The following example shows a wrapper for a writing assignment and includes four essential elements: rationale, reflection, comparison, and adjustment. A rationale gives the reasoning behind the use of the wrapper, the reflection section helps students engage with the way they tackled the work for the assignment, the comparison section guides students as they consider what they've done well and what areas need improvement, and the adjustment portion helps them consider tweaking their studying and learning process and signals your willingness to help.

 


Rationale

This activity will help you evaluate your preparation and performance for this assignment and help you adjust your future practices. The goal is to help you improve the quality of your writing. Your responses will have no effect on your grade and are solely to help you improve. Being totally honest with yourself is an essential part of self-examination.

Reflection: How did you tackle this assignment?
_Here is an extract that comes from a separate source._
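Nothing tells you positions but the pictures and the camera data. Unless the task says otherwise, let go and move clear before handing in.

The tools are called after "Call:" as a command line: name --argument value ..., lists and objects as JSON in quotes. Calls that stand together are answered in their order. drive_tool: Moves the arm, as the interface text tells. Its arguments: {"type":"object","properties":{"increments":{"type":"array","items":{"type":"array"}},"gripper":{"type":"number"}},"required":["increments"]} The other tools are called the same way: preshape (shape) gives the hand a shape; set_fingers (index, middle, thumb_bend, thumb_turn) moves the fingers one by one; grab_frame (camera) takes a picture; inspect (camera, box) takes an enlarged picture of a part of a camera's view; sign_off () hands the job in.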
This includes consideration of time management and the percentage of time you spent on the following:

  • ____ PREPARING: reading and note-taking on the class materials and researching/finding supporting articles and taking notes on them.
  • ____ THINKING: putting the assignment into your own words, consulting the grading rubric, thinking, brainstorming, conceptualizing, and sharing ideas with others (Thinking includes understanding the issue(s), thinking about supporting your position, and figuring out how to connect to your audience).
  • ____ WRITING: writing an admittedly bad first draft and letting it sit around for at least a day.
  • ____ EDITING: revisiting the first draft and editing it for clarity /making sure support is in place for your arguments/getting your citations right/working with our writing tutor.
  • ____ FINALIZING: preparing for submission: final read-through, tweaking - formatting, proofreading, etc..

Comparison

Now that you've looked over my feedback and the rubric and have considered the way you tackled the assignment, consider this question: What kinds of mistakes did you make?

Adjustment

What will you do differently next time? Naming three specific things is a good goal. Do you have the information necessary to meet the goals you've set? What else do you need? What can I do to help you?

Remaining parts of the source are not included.